Ce livre est né d’une passion et d’une inquiétude. Le lyrique est ma passion, matin, midi et soir. Mais je suis inquiet car tous les clignotants sont au rouge. Les coûts montent, les subventions stagnent ou baissent, il faut trouver de nouvelles idées ; l’augmentation du prix des billets a une élasticité limitée, et le mécénat, source importante de revenus pour les grandes maisons internationales, ne peut être le seul horizon de survie. En clair, on va dans le mur.

Mais, hors temps de crise, les salles d’opéra sont pleines !

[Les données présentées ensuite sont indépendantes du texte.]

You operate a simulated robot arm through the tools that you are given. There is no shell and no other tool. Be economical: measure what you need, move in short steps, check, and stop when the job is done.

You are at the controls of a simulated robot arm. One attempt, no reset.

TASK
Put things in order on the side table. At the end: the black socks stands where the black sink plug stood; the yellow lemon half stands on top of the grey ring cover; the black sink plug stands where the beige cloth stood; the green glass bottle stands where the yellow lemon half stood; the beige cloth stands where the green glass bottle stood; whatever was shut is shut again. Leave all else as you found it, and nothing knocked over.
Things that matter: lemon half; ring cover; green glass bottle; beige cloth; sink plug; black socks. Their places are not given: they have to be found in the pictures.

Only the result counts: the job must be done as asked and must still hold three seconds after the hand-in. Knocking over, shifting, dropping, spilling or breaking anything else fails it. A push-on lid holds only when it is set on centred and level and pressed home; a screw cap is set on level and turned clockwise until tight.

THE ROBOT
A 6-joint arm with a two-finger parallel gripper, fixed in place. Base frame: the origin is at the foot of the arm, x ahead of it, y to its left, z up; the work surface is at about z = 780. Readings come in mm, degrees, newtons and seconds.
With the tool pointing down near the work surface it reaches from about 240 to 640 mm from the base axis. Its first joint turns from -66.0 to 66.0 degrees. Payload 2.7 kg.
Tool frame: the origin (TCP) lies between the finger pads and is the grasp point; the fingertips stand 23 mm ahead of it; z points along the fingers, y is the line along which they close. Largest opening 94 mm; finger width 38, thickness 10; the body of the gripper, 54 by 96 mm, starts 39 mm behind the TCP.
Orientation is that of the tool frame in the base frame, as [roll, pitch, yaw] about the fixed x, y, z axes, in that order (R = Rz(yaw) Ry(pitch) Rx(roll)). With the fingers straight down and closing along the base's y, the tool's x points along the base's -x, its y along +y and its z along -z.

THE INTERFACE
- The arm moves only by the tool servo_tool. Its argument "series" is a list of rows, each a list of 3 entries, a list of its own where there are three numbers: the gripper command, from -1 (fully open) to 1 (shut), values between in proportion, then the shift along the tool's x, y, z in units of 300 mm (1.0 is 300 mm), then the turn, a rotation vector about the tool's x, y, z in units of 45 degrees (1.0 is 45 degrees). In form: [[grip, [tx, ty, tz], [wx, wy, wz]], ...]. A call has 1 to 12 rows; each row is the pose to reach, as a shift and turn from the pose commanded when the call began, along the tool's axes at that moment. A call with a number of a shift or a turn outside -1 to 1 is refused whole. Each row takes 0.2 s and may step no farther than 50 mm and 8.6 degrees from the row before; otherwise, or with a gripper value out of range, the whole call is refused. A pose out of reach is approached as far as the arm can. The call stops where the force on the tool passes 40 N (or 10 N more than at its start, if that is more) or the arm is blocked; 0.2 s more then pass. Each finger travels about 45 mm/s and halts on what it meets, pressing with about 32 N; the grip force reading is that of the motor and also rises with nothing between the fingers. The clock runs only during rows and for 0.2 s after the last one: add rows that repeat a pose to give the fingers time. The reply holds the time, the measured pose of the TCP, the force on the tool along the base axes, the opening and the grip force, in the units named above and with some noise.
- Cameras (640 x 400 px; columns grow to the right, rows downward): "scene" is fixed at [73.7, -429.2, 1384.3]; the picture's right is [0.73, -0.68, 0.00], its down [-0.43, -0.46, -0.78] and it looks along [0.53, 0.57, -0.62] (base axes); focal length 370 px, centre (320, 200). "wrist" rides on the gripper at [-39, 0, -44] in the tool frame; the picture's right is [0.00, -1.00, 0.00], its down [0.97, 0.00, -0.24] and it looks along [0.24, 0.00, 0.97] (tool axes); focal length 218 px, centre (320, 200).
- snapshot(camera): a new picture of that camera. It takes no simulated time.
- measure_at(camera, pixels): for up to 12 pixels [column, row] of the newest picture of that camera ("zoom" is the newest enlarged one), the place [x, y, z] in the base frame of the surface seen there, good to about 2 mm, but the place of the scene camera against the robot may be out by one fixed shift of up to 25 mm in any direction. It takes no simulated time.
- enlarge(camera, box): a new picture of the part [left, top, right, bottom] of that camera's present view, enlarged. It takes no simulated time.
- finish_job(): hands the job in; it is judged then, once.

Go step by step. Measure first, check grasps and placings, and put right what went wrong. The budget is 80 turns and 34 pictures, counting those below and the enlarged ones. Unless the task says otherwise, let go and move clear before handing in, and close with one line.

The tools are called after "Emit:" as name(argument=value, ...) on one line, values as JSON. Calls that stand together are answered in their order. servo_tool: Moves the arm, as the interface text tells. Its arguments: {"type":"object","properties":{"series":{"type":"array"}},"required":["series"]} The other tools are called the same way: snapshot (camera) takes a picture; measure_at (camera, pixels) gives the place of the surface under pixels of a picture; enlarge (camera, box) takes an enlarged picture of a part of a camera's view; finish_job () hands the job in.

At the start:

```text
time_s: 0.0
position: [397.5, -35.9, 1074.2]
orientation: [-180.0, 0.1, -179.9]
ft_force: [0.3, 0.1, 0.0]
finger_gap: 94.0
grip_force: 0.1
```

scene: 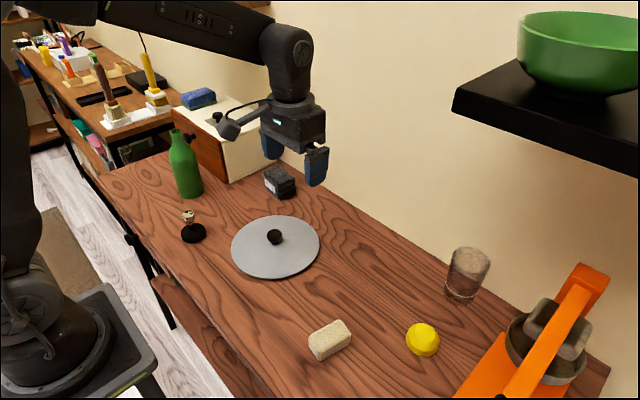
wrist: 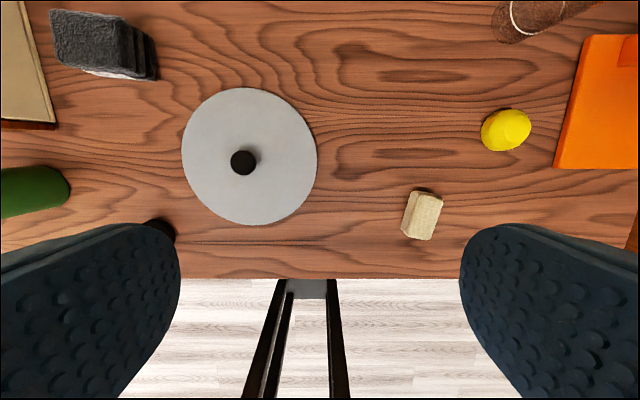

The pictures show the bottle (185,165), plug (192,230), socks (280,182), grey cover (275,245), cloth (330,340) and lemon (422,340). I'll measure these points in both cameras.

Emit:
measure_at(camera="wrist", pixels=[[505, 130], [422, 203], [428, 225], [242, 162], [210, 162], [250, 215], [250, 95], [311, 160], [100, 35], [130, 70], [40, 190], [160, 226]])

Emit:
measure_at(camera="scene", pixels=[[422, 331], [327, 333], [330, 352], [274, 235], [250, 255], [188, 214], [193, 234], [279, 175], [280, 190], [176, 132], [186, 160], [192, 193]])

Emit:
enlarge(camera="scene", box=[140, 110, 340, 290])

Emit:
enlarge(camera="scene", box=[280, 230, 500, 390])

Elles ne sont pas toujours pleines. Regardez le Met, même avec ses stars. Et si elles sont remplies de quinquas ou plus, ce n’est pas satisfaisant. La question est de faire venir à l’opéra la génération Z, celle qui trouve que l’expérience proposée dans les maisons d’opéra n’est pas suffisamment originale pour nouer une fidélité. Le coût n’est pas le principal obstacle – une première catégorie d’un match PSG/Clermont-Ferrand a atteint 1 770 euros ! Il s’agit de dépasser les barrières que le genre comporte, ouvrir les maisons à des programmations mixtes, par exemple, faire venir des artistes étrangers au monde lyrique – souvenez-vous de Clément Cogitore avec Les Indes galantes : quels fantastiques catalyseurs ! Trouver une voie esthétique adaptée, prendre garde aux mises en scène à obstacles et aux spectacles ringards.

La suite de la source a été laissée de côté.